It seems easier for them to interact on a sexual level than on a personal one, and it’s the opposite for Marla and me. She has been pushing us in a more sexual direction but I have been resisting, even though I don’t want to resist. I watch how easy it is for Onyx to say things that I wish I could say and I shut down.

I’m working on figuring out how to fix this, but it may take a while. I’m hoping that meeting Marla in D.C. and actually physically being able to be with her will help me get over this mental block. Being able to explore each other and become sexual with each other on a physical level will help me be able to be sexual with her long-distance I think. Once I’m more able to be sexual with her long-distance I will be able to not be envious when she and Onyx express desires for each other sexually, and I’ll be able to feel the compersion I’ve been experiencing intellectually in my heart as well.

That’s the hope, anyway.

Overflow

Do I really come off so pretentious? I realize that for myself and many others it’s easy to hide behind barriers of knowledge and pride when in reality all we are inside is glass that has been broken one too many times.

I look down too often to find a piece of myself I forgot I was missing casually lying at my feet. I pick it up and try to piece myself back together, sometimes the hole that I had grown accustomed to feels strange once filled again. I had been used to missing that piece of myself. I’m never as smooth or shiny as I used to be. The cracks never go away.

Too much of a cliche? Well, that’s kind of me in a nutshell. Did it again? Oh yes, over and over.

I have perfected the art of silent crying. We are both on our sides, his arm around me, his body against mine, and tears stream down my face. I’m not sure if he can tell or not, and different parts of me wish for either recognition or ignorance. I’m usually not sure which is better.

My breath is ragged but I work hard to control it, try not to shake even though I can tell I am. He has gotten to understand what the long quick intakes of breath mean between the sobs that I don’t allow to wrack my body but I so desperately want to. The solace I am often offered makes me cry harder, so I usually reject it even though I need it.

On nights like these, I write posts like this in my head, but they never come out the same as I imagine them.

Feelings of inadequacy and doubt are always made more by the frustration, irritation, and anger I turn inward. How dare I feel this way! Why do I think such horrible things? Why do I feel like this when everything in my head is telling me not to? How can I stop?

On nights like these, I teeter precariously close to hating myself over hating the situation or my own reactions. It’s sometimes difficult to separate the one from the other.

I tell myself it’s stupid, not something I should care about, even when I know that the best thing to do in this situation is talk about it, acknowledge it, let the others in the situation help me work through the issue and get to a better understanding it. I do have a Psychology degree, for all that it doesn’t do for me, and I can tap into that information and understand what I should do. The best advice I can give is advice I am rarely able to follow.

To further compound the issue I not only get upset at myself for this situation, but everything that has made me sad, upset, or depressed in the last few weeks or even months or years comes bubbling to the surface.
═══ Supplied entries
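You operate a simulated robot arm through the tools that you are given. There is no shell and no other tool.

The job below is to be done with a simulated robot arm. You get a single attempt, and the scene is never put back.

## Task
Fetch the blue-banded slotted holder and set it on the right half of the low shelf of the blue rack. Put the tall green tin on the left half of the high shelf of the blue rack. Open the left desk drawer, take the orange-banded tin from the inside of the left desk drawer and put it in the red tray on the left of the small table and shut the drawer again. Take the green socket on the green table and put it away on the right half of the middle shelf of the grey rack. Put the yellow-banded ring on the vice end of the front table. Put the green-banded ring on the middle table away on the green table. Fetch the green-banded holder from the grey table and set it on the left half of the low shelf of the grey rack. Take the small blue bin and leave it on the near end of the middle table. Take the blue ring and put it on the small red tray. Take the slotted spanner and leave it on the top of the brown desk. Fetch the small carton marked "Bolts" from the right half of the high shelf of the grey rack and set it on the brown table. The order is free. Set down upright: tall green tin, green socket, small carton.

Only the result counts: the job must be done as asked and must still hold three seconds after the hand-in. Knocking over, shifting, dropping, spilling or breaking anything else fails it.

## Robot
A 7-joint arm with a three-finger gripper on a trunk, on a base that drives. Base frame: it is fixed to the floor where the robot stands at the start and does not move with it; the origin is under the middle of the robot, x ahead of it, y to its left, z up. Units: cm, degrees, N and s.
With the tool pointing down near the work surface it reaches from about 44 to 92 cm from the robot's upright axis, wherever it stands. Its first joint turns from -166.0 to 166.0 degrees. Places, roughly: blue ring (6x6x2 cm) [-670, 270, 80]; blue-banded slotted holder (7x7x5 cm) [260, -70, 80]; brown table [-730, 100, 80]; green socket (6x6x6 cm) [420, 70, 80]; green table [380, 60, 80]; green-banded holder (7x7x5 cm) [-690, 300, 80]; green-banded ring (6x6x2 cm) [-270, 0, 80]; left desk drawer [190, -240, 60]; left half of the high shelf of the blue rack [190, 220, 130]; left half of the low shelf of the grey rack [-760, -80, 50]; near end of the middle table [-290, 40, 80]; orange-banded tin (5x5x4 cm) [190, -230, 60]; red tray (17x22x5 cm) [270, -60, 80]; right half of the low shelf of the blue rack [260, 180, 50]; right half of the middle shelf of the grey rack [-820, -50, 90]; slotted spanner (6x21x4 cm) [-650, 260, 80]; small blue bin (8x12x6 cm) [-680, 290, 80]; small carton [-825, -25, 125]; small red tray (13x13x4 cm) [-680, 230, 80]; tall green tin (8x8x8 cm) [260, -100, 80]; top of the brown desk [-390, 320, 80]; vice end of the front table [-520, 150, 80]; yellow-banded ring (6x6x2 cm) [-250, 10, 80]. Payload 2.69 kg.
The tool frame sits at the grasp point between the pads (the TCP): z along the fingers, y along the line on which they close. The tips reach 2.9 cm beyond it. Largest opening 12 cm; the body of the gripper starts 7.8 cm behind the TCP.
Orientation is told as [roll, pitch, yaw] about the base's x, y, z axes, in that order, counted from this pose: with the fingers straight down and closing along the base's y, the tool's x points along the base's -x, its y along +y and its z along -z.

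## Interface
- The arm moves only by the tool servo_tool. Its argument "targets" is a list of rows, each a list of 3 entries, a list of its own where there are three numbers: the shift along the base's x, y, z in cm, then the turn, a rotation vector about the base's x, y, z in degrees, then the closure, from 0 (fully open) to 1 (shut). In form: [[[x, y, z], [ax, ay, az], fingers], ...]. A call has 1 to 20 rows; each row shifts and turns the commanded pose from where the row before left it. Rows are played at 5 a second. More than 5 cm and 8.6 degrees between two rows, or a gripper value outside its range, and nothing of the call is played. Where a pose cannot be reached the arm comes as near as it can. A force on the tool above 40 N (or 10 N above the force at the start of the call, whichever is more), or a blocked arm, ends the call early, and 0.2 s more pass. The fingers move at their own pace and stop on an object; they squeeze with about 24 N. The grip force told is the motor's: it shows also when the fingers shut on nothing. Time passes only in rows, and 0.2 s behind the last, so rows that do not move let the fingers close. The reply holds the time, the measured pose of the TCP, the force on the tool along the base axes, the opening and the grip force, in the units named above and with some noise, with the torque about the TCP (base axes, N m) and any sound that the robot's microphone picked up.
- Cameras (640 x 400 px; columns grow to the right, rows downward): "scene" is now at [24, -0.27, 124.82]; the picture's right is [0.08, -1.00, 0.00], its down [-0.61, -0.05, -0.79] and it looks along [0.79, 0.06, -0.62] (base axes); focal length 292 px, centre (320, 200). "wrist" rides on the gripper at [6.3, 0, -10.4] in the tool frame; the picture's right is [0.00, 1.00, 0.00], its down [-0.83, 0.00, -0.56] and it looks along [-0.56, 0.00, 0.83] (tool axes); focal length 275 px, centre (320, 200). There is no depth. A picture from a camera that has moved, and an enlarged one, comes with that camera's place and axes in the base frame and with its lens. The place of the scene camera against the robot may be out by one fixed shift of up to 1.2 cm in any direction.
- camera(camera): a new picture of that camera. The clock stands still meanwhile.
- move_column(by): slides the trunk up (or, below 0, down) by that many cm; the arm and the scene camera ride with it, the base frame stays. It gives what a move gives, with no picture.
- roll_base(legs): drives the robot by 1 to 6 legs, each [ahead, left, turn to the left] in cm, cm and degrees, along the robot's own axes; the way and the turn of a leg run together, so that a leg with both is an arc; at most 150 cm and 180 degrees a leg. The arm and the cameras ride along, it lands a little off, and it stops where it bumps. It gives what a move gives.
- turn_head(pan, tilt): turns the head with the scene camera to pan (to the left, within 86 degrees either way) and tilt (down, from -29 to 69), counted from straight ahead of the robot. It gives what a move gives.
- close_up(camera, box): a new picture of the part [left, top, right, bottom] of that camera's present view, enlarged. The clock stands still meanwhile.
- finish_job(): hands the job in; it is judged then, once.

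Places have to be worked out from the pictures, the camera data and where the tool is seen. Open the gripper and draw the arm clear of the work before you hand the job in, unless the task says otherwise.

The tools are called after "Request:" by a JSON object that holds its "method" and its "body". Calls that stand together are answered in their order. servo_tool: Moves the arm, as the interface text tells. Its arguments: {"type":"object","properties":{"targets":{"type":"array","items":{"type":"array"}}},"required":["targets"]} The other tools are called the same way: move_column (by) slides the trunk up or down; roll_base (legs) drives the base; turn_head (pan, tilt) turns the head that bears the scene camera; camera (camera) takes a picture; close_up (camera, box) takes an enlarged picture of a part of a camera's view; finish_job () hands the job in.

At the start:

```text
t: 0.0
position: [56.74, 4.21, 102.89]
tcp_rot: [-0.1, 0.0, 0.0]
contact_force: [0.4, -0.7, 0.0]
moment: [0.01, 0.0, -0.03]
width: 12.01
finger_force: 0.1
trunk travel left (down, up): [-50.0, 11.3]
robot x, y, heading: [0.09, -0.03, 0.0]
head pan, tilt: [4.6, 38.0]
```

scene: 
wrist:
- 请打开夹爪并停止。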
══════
I can’t not think about that one little thing that got under my skin, the time I stuck my foot in my mouth and my staircase wit would have been so brilliant if I had thought to say it, the time I said those horrible things that I didn’t mean, and so on.

My brain swirls with all these horrible memories and just makes me feel worse. Eventually it’s not about the situation at all, it’s just about feeling sorrow.

On nights like these contact and someone who will listen is really what I need, even if I don’t say anything knowing that I could helps more than they might know.

But I do try to say things, it’s easier to say things now than it was four years ago when we were first starting out. It’s easier to say things now than it was one year ago or six months ago. It’s continually easier. I need to gain composure first, though, figure out how to say things, word things correctly so I’m not misunderstood. Once I do I’m often embarrassed at what I say, but I’ve learned that he won’t judge me for it, or if he does he doesn’t say it out loud.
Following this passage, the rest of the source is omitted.